Oil prices have risen ahead of a meeting of major global oil producers on expectations that they will agree production cuts to counter the slump in demand caused by coronavirus lockdowns.
Brent crude rose 3% to $33.95 a barrel on hopes that up to 15 million barrels a day will be cut from global supply.
Opec+, made up of Opec producers and allies including Russia, is due to hold talks via video conference on Thursday.
The failure by Opec+ to agree cuts in March triggered a slump in oil prices.
In the wake of the March meeting, Saudi Arabia and Russia moved to boost production in order to retain market share amid falling global demand.
That, together with the collapse in demand for oil amid the coronavirus pandemic, help to push oil prices to 18-year lows by the end of March.
Prices have recovered some ground since then. Last week, prices jumped 20% after US President Donald Trump said he expected Saudi Arabia and Russia to end their feud.
“We’re waiting with bated breath,” Lachlan Shaw, head of commodity research at National Australia Bank, told Reuters.
“I think there’ll be a deal, which will bring a bit of cheer in the short run. Then everyone’s attention will refocus on the fundamentals.
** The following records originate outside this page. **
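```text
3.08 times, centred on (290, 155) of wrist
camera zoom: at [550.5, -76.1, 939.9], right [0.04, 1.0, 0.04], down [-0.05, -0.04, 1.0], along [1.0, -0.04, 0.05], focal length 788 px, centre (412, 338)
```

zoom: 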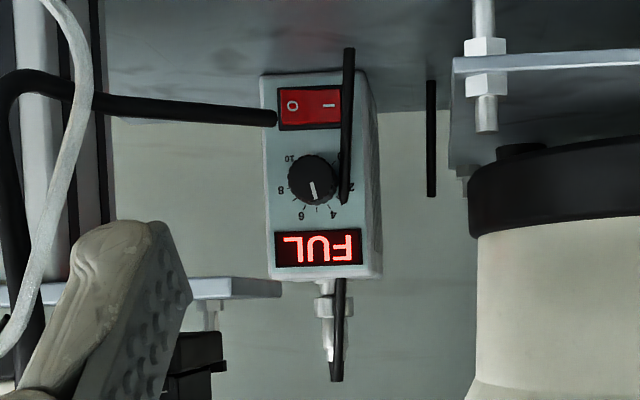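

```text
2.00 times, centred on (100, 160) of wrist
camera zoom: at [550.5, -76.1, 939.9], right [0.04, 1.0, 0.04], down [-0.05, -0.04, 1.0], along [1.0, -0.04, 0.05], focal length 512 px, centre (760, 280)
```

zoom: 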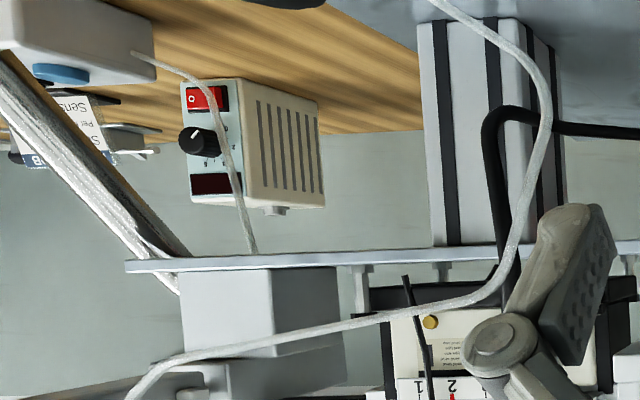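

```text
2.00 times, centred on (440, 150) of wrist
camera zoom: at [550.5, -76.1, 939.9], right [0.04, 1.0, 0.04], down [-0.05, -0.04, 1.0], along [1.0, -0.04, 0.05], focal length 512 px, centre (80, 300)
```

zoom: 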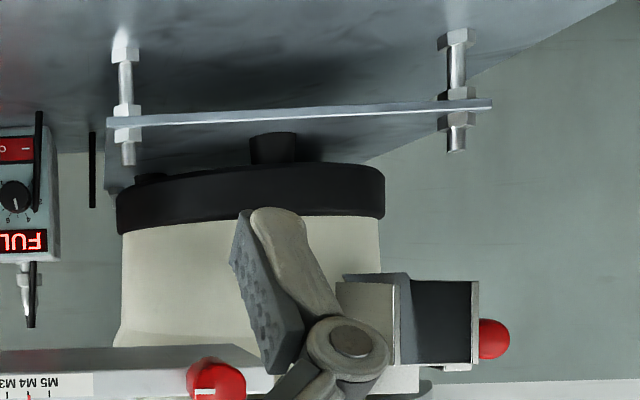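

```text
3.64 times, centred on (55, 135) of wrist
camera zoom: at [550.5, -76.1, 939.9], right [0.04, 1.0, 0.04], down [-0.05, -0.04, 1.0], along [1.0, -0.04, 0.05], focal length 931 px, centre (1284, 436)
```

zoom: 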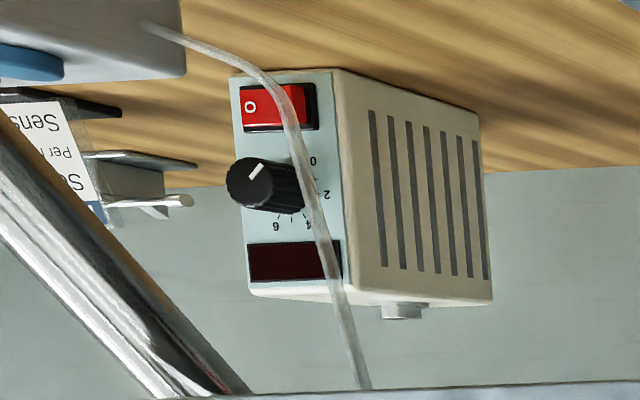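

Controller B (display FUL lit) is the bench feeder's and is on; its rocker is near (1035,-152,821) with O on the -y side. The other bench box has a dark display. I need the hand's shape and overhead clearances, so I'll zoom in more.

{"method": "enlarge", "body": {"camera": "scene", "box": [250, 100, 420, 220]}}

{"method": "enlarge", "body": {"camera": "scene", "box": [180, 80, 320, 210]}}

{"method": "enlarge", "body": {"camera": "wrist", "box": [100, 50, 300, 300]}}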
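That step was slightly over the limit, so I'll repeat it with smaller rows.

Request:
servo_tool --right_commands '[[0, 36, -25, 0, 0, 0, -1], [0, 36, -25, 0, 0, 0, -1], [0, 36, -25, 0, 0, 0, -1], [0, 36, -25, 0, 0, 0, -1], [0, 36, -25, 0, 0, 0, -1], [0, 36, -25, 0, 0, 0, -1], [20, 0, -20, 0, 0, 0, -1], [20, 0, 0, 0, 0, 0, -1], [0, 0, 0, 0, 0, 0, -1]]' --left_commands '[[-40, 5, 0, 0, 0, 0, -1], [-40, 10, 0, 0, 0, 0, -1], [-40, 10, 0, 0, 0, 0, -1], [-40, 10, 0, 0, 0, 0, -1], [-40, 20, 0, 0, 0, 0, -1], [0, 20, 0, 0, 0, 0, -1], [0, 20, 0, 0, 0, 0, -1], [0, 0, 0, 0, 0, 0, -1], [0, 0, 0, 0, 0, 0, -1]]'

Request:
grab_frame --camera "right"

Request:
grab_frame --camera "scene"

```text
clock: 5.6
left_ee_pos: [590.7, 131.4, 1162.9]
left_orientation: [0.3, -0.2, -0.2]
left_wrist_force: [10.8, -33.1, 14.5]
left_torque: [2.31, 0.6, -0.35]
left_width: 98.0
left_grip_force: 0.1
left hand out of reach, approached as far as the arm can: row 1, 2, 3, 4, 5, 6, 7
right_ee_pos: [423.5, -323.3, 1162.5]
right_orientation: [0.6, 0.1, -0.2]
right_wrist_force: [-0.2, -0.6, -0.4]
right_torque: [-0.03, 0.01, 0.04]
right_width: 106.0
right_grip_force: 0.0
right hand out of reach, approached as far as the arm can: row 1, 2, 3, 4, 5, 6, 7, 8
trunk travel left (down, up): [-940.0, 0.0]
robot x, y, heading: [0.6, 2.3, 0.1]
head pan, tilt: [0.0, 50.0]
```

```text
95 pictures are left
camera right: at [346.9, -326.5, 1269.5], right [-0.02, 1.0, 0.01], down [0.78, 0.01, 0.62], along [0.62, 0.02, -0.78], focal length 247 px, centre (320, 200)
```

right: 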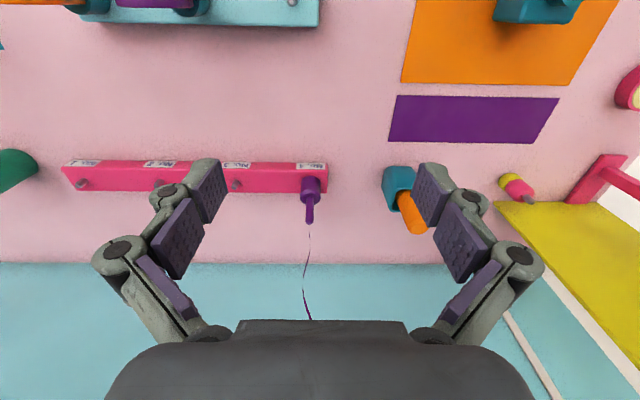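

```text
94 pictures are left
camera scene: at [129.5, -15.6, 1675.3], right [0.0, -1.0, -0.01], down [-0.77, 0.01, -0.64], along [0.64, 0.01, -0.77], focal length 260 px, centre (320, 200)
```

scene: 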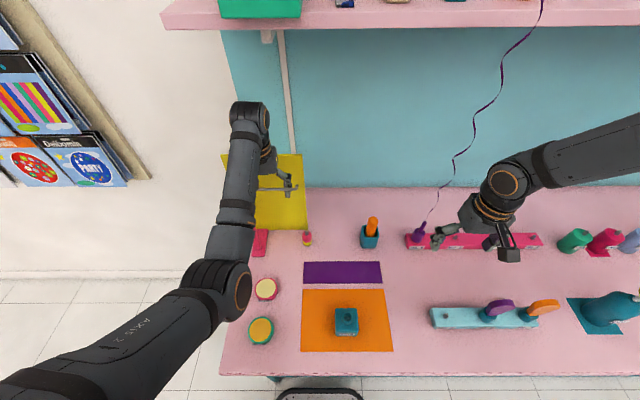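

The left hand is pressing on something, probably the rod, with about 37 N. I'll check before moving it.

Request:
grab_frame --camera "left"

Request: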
The fundamentals are appalling,” he said.
India’s ICICI Securities analysts Vidyadhar Ginde and Mohit Mehra said in a research note that the key to an agreement this time around was which the production level timeframe is used as a base for the cuts.
Saudi Arabia wants the production level as of April 2020, but other producers, including Russia, want an average of the first quarter of this year, which would be lower.
“Taking the April 2020 production as the base would mean no real cut from the first quarter 2020 level,” the analysts said. “It would also mean rewarding Saudi Arabia for sharply boosting output at a time when global demand was plunging… and it could be a deal breaker.”